Give the stretch of the text that starts with "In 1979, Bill" and ends with "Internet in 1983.", unchanged.

▸ **Data lines**:
--*--
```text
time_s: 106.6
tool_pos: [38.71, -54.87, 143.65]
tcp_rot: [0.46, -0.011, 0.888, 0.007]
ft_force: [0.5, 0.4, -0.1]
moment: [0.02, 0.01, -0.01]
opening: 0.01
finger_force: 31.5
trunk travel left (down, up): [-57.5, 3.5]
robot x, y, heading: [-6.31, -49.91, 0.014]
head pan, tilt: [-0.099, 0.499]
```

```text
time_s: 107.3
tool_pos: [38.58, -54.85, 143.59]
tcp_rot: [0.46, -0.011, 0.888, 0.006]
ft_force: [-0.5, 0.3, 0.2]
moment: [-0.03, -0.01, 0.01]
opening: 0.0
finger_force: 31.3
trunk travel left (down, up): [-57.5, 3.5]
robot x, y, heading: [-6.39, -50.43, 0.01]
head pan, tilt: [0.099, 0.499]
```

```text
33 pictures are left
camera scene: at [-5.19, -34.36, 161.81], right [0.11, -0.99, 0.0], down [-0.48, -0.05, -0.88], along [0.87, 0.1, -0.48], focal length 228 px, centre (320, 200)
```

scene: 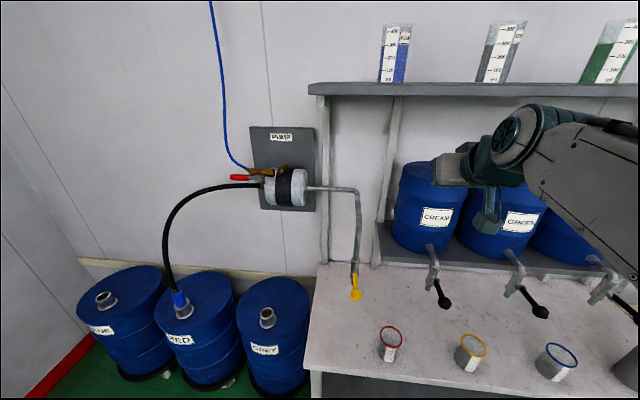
--*--
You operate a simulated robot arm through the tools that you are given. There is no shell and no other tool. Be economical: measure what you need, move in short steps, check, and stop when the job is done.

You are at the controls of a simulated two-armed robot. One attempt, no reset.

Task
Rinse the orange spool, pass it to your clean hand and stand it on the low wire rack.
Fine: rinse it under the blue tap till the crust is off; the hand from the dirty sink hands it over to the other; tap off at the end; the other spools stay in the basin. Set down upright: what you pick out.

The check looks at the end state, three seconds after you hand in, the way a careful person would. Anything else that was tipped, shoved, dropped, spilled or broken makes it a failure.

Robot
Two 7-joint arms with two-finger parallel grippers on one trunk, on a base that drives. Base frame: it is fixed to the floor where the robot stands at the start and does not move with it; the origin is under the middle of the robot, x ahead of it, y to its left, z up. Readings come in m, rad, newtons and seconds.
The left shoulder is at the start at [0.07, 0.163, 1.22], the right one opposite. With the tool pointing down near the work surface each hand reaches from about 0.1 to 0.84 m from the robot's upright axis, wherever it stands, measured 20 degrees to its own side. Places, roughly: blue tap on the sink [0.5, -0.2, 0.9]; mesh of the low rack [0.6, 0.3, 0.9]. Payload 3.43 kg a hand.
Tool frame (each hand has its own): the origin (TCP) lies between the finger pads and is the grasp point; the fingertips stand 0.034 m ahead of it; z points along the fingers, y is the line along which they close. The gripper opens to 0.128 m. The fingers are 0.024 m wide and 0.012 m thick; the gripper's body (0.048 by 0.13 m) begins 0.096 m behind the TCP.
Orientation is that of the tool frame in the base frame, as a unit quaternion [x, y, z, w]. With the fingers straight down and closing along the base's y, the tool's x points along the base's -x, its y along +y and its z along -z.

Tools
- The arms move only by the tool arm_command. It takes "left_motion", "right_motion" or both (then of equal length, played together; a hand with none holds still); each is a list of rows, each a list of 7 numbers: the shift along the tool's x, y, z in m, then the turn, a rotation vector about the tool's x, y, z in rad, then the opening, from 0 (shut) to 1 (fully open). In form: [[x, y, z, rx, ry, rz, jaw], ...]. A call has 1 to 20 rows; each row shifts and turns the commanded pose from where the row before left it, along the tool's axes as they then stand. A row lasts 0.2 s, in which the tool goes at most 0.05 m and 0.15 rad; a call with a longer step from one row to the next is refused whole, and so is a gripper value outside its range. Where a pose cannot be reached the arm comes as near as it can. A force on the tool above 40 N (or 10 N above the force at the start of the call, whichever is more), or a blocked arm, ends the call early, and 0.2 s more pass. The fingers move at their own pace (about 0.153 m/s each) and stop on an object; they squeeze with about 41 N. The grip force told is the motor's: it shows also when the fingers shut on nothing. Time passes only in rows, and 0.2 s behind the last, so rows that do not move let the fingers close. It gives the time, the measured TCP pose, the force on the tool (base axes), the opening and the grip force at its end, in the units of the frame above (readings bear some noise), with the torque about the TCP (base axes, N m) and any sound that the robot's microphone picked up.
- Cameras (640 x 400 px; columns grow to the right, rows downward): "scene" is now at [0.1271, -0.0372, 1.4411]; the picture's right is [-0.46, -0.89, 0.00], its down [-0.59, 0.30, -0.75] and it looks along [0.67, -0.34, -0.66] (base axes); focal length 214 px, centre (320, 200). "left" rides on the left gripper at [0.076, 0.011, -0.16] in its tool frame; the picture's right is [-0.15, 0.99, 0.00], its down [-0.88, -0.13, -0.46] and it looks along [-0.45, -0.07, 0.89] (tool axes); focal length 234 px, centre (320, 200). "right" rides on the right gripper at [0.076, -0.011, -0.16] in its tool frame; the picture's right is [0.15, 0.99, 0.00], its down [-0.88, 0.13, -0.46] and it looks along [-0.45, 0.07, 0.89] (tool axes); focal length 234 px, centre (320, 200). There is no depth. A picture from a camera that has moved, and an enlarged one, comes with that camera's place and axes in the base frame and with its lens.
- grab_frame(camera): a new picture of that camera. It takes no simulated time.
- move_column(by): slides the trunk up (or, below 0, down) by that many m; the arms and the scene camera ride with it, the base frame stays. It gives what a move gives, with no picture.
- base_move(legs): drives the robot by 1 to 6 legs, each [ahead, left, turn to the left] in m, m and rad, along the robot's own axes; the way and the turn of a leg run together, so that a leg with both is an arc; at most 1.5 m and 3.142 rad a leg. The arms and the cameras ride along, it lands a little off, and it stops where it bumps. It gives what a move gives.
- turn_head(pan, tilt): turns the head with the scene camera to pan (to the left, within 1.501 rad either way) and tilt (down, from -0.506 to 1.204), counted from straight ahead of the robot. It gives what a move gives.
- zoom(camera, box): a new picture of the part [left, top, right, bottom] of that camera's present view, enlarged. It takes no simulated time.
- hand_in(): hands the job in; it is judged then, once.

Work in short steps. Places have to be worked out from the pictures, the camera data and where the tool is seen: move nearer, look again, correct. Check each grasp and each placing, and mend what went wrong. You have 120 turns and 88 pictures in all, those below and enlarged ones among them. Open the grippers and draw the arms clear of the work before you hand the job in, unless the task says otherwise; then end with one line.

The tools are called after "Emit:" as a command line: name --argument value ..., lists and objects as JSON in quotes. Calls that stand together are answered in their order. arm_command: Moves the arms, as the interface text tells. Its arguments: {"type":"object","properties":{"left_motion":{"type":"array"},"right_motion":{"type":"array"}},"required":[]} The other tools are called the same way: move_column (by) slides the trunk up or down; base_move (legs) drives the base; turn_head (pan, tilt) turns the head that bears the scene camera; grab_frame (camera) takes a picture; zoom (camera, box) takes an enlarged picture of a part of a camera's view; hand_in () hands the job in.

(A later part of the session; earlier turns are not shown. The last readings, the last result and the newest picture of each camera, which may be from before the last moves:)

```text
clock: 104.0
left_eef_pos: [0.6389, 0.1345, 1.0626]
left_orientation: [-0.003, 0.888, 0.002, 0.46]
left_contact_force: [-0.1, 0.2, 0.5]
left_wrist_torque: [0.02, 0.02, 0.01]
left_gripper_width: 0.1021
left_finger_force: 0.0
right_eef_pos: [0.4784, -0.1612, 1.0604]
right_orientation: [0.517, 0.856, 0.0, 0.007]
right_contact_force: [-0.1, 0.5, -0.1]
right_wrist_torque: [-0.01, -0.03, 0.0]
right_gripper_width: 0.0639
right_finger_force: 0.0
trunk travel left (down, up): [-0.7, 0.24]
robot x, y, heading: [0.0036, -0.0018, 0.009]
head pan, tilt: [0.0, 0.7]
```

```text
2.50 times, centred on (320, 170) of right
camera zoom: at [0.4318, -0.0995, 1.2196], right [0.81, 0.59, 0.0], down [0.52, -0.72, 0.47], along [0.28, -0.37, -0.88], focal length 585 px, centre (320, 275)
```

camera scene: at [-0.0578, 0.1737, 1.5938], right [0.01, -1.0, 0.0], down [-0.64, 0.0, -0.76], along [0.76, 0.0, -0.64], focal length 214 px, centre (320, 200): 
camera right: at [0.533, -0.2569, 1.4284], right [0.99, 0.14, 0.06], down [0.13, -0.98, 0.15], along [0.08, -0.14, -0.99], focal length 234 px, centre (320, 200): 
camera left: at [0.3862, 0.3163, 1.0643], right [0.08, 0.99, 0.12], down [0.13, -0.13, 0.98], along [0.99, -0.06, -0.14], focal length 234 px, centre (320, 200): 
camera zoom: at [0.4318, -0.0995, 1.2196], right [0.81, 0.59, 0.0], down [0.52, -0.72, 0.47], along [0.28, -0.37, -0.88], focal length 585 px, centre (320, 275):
--*--
▸ **Text**:
In 1979, Bill Joy, Ozalp Babauglu, and a host of other graduate students at the University of California, Berkeley added virtual memory and many other enhancements, such as vi and csh, to Bell Labs UNIX/32V, resulting in a sequence of Berkeley Software Distributions (3BSD, 4BSD, 4.xBSD) that became the most widely used UNIX variant in the early 1980s.  ARPA contracted with Berkeley to add TCP/IP to 4.2BSD, which became the backbone of the fledgling Internet in 1983.

Berkeley’s VAX 11/780, ucbvax, with .5 MB of RAM and a 1 MIPS 32 bit processor, was connected by dialup UUCP to other UNIX hosts, and by 9600 bps serial lines to the ARPANET. It became a gateway for e-mail between the two networks.
--*--
▸ **Result**:
In 1979, Bill Joy, Ozalp Babauglu, and a host of other graduate students at the University of California, Berkeley added virtual memory and many other enhancements, such as vi and csh, to Bell Labs UNIX/32V, resulting in a sequence of Berkeley Software Distributions (3BSD, 4BSD, 4.xBSD) that became the most widely used UNIX variant in the early 1980s.  ARPA contracted with Berkeley to add TCP/IP to 4.2BSD, which became the backbone of the fledgling Internet in 1983.